Escribo estas líneas cuando las carreteras hacia las fronteras occidentales de Ucrania están llenas de personas que pasan varios días de espera frente a los puestos fronterizos con Polonia. Beneficiándome de un vehículo de ayuda humanitaria, en tres horas recorrí una kilométrica fila de coches que, por sus matrículas, procedían de todas las regiones de Ucrania. Con nosotros viajaron Julia, ejecutiva de una multinacional de perfumería, y su hijo Mijaíl, de cinco años. El marido de Julia se quedó atrás para luchar contra el invasor, el mismo que le obligó a huir de Crimea hace ocho años. Ella apenas contenía las lágrimas cuando recordaba el confortable piso que acababa de abandonar en Kiev. Madre e hijo no saben adónde ir. De entrada se alojarán en casa de una parienta lejana en Polonia.
Si su objetivo es dividir Ucrania en dos partes separadas por el río Dniéper, los rusos podrían respetar Lviv, la capital de la Galitsina Oriental, una ciudad de calles empedradas, edificios modernistas y templos barrocos que recuerdan su pasado polaco y austrohúngaro. En la plaza del Mercado encontramos ya cerrada la oficina de Alfa Bank, cuyo fundador, Mijaíl Fridman (una de las mayores fortunas de Rusia), es oriundo de esta ciudad.
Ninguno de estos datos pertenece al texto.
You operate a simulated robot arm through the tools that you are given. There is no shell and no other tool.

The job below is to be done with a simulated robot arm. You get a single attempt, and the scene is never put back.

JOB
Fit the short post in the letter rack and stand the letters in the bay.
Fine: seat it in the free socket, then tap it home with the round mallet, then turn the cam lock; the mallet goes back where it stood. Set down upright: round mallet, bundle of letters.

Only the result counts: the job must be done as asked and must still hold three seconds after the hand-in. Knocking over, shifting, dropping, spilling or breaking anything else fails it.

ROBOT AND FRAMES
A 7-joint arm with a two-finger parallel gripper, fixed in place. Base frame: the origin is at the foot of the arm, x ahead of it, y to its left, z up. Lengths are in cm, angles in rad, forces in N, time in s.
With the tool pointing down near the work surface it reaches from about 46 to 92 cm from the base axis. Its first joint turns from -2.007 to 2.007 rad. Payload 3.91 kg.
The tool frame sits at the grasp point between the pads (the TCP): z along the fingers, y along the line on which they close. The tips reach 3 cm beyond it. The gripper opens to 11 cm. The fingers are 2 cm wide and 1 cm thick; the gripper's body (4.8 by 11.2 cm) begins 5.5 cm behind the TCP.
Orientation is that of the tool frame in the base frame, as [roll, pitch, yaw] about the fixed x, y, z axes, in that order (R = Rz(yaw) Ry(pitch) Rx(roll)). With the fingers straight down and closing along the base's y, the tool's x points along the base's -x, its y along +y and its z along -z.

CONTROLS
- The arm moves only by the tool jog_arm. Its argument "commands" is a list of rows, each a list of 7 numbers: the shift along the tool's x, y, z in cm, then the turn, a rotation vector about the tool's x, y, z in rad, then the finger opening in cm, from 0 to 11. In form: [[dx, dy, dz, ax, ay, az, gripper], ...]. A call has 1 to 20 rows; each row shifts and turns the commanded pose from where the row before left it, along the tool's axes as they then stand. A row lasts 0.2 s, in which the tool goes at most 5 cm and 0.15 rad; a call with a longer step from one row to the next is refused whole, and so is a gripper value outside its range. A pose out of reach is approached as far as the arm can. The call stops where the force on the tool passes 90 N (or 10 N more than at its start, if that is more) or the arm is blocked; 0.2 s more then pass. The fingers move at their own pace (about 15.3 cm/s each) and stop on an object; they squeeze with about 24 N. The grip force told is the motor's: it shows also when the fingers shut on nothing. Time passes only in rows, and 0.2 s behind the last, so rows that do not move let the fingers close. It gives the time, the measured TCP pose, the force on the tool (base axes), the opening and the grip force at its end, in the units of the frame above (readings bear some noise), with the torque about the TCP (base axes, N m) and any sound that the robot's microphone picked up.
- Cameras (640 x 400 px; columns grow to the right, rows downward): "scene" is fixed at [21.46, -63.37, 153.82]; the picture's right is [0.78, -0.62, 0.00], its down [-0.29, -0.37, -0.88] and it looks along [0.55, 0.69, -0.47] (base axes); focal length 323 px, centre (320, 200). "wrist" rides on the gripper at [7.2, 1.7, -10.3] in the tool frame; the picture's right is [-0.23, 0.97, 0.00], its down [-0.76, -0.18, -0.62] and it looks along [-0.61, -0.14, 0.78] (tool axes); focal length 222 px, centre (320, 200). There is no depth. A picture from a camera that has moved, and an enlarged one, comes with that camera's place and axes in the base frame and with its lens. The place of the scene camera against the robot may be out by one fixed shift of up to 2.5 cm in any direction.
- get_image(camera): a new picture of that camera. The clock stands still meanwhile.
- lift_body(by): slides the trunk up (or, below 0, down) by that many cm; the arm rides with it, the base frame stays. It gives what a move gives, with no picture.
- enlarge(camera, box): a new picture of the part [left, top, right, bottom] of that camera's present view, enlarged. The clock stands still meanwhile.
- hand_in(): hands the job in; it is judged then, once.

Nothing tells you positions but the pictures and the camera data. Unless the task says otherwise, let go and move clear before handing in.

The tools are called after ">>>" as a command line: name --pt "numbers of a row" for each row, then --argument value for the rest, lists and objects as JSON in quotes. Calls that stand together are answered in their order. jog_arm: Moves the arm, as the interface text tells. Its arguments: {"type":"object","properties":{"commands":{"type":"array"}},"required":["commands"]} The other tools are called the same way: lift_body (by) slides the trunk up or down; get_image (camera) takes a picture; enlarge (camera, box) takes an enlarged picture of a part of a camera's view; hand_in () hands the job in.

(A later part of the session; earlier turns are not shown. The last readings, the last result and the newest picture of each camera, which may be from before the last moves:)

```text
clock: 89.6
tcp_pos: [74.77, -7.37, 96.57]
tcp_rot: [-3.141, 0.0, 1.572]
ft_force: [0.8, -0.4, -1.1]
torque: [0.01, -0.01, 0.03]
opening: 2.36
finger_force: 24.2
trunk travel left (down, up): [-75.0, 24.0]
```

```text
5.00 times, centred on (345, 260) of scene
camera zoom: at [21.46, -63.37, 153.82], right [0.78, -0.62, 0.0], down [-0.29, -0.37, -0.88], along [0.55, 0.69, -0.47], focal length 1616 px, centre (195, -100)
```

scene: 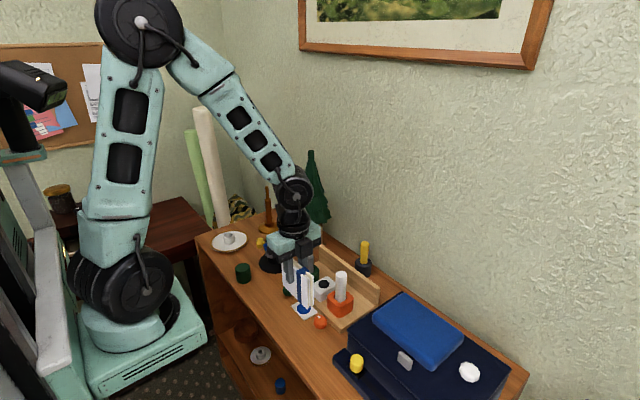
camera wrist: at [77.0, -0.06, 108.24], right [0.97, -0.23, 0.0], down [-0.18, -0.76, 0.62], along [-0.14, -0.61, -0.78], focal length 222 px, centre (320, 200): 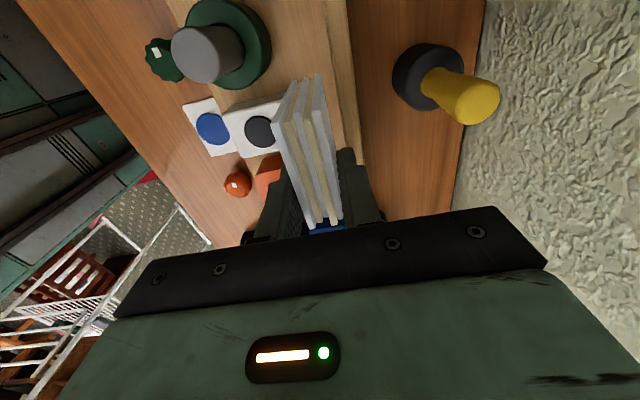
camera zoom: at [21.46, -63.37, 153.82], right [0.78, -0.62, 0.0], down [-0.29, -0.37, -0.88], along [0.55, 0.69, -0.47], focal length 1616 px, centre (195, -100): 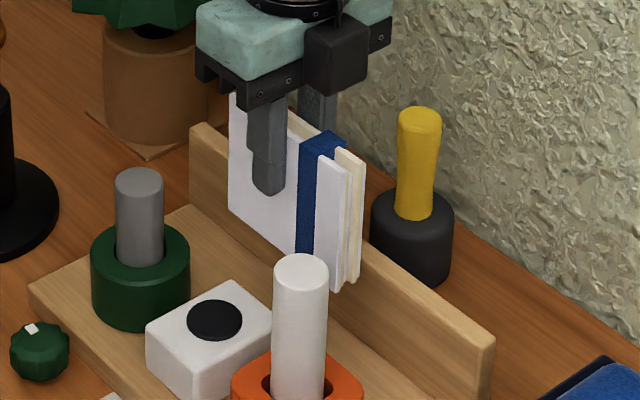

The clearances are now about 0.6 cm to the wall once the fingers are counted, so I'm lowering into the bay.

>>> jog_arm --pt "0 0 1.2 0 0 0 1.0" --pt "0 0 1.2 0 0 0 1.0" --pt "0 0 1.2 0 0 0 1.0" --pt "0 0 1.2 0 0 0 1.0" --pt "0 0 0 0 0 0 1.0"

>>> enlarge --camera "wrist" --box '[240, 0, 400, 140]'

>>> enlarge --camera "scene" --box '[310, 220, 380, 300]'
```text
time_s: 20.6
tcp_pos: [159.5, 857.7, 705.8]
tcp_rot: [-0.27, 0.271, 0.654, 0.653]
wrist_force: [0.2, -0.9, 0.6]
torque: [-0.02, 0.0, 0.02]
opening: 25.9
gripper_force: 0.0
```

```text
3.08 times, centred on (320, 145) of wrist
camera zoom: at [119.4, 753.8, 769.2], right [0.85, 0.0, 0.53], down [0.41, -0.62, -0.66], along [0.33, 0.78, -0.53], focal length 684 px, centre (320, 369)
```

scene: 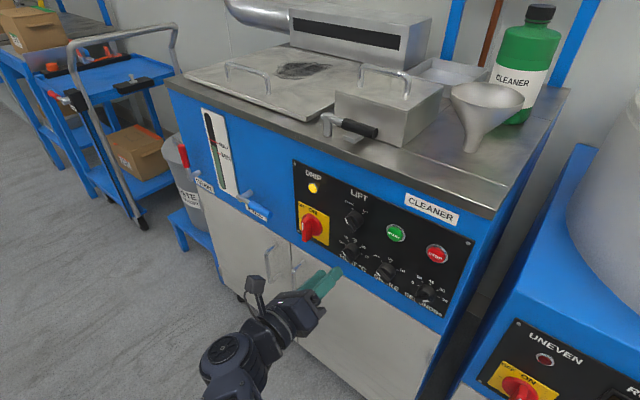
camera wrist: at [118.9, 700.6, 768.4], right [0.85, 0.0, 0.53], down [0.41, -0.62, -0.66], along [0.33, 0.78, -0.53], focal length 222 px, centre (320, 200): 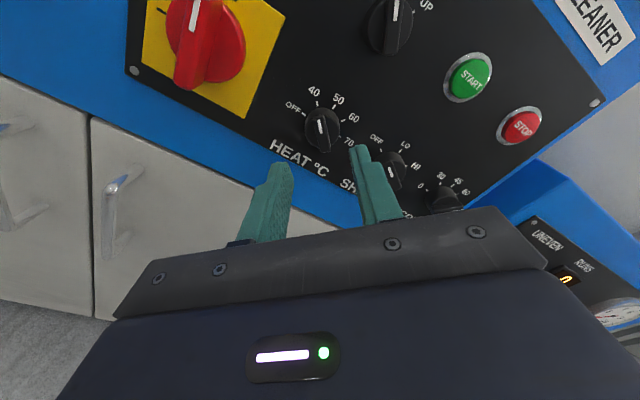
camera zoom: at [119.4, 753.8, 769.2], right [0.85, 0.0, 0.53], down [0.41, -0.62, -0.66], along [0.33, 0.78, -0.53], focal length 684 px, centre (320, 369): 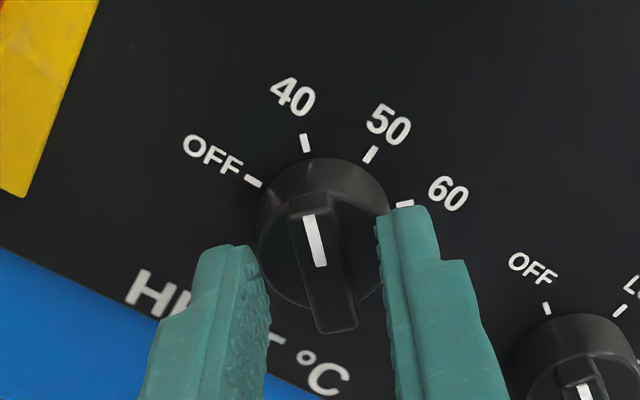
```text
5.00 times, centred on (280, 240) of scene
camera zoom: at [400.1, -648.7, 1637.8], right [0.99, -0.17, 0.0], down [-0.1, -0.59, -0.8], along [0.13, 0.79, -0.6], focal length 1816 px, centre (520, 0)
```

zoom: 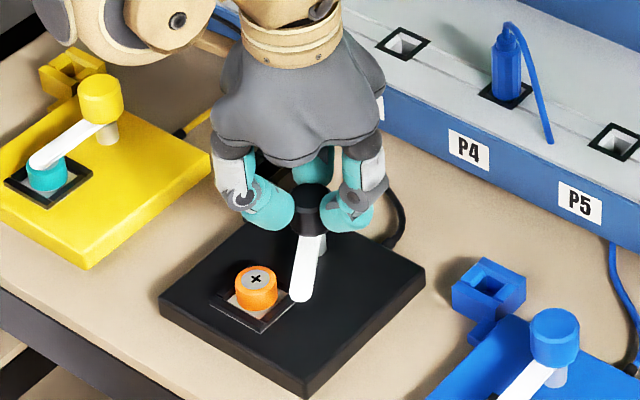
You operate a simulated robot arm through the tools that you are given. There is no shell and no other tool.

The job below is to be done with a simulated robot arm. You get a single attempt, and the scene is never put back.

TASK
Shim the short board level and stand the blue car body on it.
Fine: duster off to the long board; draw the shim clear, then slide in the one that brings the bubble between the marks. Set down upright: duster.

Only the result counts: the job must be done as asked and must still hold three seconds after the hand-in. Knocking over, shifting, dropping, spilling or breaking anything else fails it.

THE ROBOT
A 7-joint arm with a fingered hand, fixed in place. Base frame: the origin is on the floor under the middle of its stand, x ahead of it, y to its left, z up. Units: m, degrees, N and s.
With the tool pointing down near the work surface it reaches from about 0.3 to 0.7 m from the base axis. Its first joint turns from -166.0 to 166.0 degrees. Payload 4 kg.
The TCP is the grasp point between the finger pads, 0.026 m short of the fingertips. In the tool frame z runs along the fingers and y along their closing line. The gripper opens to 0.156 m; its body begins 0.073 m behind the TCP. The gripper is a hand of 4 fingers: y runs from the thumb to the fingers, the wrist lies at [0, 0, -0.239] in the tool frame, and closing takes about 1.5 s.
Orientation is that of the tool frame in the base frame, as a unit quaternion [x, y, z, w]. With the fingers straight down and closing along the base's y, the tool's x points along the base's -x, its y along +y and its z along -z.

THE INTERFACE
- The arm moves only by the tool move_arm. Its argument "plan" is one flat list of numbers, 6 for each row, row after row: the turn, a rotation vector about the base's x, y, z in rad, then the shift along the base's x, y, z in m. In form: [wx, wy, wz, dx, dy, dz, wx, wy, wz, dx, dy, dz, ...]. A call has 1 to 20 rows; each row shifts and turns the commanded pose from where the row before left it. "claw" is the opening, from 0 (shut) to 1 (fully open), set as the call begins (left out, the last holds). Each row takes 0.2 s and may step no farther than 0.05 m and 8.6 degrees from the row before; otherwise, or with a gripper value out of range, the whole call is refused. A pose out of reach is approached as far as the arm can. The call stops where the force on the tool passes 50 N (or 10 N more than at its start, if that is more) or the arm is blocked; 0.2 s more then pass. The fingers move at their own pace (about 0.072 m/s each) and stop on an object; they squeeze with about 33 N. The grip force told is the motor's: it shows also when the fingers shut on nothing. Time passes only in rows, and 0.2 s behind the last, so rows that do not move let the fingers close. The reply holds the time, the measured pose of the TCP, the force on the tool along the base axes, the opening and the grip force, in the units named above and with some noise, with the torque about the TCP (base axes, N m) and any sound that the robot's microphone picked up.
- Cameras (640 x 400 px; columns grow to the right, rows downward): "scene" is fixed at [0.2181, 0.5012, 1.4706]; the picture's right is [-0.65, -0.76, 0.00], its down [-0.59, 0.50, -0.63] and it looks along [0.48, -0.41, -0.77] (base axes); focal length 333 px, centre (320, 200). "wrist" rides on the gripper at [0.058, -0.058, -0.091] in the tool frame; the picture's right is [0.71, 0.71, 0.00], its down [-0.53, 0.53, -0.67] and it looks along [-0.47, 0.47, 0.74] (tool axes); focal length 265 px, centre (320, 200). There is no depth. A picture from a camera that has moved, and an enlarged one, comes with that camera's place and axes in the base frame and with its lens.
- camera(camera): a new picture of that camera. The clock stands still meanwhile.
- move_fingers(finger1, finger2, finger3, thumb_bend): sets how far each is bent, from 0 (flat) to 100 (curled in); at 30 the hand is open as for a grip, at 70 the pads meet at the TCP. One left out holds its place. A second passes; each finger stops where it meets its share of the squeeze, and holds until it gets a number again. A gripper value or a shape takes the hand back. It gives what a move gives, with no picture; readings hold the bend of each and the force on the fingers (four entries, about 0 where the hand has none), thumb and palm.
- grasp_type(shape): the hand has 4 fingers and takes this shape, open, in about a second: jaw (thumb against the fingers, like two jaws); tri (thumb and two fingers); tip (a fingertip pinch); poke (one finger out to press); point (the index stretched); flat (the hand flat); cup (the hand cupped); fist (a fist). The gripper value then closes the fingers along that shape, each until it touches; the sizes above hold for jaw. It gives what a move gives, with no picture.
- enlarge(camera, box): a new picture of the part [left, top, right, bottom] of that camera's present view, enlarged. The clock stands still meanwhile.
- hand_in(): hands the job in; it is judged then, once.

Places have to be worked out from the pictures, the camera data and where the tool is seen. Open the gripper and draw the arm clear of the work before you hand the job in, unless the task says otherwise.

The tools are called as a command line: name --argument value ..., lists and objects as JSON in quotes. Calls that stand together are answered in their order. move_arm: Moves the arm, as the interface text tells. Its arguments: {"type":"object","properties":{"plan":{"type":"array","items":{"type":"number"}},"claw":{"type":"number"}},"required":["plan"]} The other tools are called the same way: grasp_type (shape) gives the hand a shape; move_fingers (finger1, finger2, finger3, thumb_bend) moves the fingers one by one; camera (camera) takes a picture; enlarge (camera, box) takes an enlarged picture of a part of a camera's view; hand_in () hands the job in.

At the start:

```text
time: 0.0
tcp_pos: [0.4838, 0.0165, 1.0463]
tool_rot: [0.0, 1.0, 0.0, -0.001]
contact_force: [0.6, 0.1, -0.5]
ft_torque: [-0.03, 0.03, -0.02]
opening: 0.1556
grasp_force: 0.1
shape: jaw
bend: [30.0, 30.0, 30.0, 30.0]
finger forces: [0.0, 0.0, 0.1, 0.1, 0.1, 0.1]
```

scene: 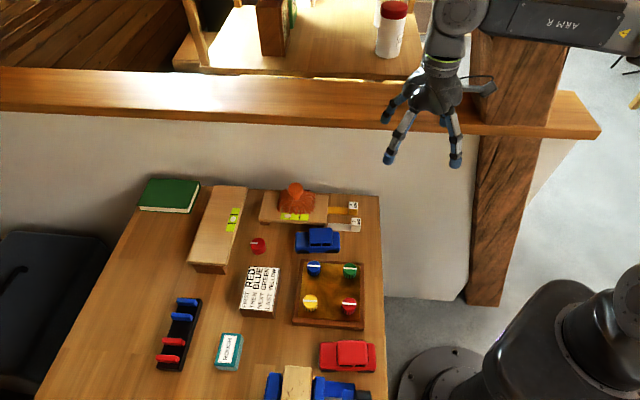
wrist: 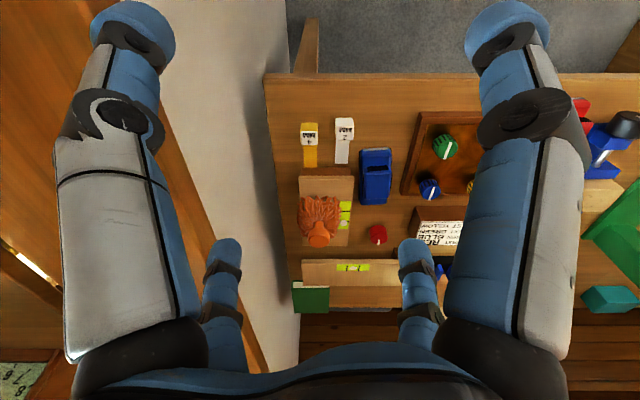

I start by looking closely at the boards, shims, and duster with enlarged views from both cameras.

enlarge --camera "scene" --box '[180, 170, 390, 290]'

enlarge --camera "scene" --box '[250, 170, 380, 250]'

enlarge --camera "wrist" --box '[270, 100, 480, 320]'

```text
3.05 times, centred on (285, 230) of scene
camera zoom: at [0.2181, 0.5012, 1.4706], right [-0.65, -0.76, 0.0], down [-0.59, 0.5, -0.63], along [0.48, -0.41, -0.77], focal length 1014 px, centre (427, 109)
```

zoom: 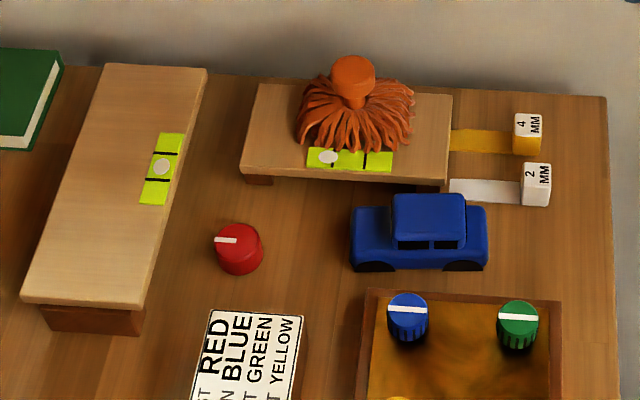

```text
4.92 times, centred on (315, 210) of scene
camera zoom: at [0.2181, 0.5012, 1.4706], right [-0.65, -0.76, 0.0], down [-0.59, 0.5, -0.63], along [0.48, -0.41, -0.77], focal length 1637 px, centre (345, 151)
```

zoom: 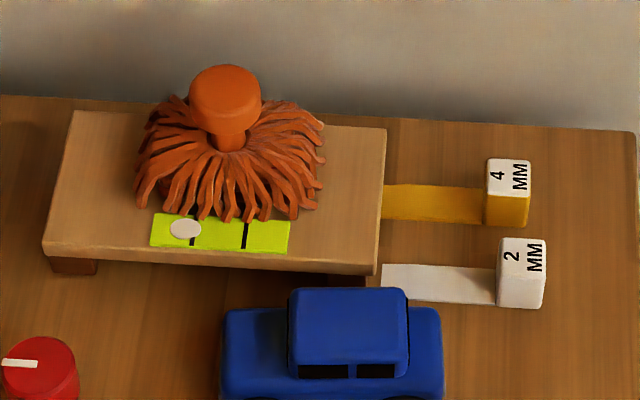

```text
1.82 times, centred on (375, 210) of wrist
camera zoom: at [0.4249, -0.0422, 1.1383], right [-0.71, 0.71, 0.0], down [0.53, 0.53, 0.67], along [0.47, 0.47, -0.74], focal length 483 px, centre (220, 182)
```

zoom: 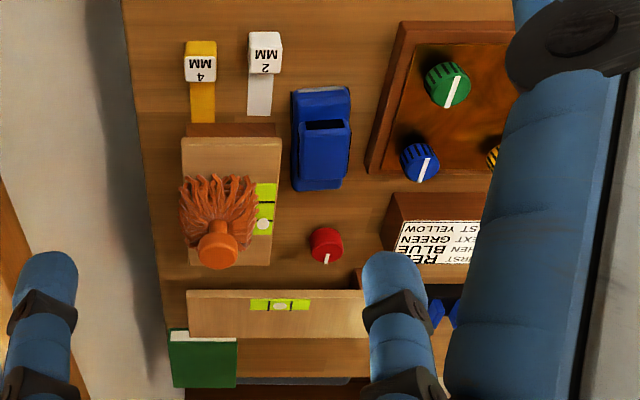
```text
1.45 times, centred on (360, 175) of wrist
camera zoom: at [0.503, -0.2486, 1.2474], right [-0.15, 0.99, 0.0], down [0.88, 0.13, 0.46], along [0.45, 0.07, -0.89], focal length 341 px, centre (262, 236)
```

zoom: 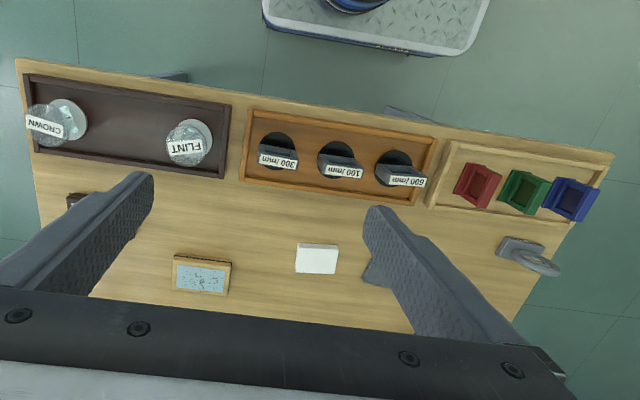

Para mi sorpresa, las tarjetas de crédito de Alfa Bank funcionaban todavía a principios de marzo y yo utilicé la mía para surtir la despensa de quienes me acogieron, para tomar café en el hotel George, para recargar mi móvil ruso y para pagar el vuelo entre Cracovia y Barcelona.
Mijaíl Fridman, afectado por las sanciones occidentales, se ha pronunciado contra la guerra. Tal vez él y gente como él puedan añadir algo más para neutralizar al delirante Vladímir Putin.